Task directions: Transcribe every line exactly. Leave the pictures behind. Format the lines as a JSON array of strings and drop empty lines.

Collected material:
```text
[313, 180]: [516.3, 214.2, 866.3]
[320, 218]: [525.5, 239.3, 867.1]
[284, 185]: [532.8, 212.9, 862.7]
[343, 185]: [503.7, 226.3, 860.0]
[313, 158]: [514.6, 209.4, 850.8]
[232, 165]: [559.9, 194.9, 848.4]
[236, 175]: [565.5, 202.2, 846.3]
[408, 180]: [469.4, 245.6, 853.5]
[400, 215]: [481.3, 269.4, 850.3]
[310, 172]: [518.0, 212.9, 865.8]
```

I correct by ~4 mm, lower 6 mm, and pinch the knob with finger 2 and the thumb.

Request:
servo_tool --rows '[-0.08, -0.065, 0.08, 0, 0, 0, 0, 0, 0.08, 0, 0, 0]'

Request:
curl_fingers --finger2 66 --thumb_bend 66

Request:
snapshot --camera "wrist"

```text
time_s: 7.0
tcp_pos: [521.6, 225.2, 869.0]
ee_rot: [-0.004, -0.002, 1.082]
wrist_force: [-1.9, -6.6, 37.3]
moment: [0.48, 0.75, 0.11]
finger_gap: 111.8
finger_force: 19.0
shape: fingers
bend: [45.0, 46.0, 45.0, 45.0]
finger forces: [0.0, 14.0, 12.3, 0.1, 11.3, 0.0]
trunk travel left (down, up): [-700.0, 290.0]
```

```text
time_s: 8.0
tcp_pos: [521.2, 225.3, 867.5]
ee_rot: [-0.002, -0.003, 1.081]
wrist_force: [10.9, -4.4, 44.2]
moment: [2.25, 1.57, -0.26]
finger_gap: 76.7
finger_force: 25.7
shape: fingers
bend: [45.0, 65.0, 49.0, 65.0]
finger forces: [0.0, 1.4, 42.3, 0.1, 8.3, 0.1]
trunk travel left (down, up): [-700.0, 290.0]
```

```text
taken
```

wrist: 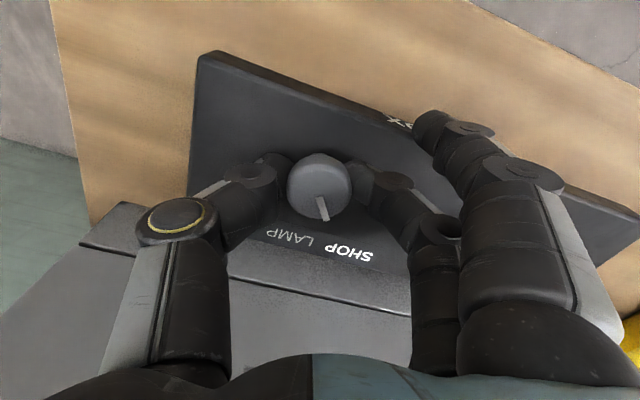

Solution to this exercise:
[
  "```text",
  "[313, 180]: [516.3, 214.2, 866.3]",
  "[320, 218]: [525.5, 239.3, 867.1]",
  "[284, 185]: [532.8, 212.9, 862.7]",
  "[343, 185]: [503.7, 226.3, 860.0]",
  "[313, 158]: [514.6, 209.4, 850.8]",
  "[232, 165]: [559.9, 194.9, 848.4]",
  "[236, 175]: [565.5, 202.2, 846.3]",
  "[408, 180]: [469.4, 245.6, 853.5]",
  "[400, 215]: [481.3, 269.4, 850.3]",
  "[310, 172]: [518.0, 212.9, 865.8]",
  "```",
  "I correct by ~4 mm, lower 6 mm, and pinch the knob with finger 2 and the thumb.",
  "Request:",
  "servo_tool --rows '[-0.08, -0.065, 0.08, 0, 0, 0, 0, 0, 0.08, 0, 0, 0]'",
  "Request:",
  "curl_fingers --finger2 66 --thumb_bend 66",
  "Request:",
  "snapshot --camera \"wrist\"",
  "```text",
  "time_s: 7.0",
  "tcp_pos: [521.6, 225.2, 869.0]",
  "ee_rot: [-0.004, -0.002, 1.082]",
  "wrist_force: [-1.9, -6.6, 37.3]",
  "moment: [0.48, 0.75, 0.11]",
  "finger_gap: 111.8",
  "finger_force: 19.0",
  "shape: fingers",
  "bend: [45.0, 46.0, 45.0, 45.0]",
  "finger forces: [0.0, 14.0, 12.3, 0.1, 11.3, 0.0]",
  "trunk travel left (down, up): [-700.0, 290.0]",
  "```",
  "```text",
  "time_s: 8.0",
  "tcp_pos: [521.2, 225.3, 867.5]",
  "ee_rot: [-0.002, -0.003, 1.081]",
  "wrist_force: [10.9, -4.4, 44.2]",
  "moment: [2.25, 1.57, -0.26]",
  "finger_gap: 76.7",
  "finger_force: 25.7",
  "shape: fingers",
  "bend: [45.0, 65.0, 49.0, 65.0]",
  "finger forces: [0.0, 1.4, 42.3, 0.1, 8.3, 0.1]",
  "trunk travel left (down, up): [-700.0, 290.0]",
  "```",
  "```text",
  "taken",
  "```",
  "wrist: "
]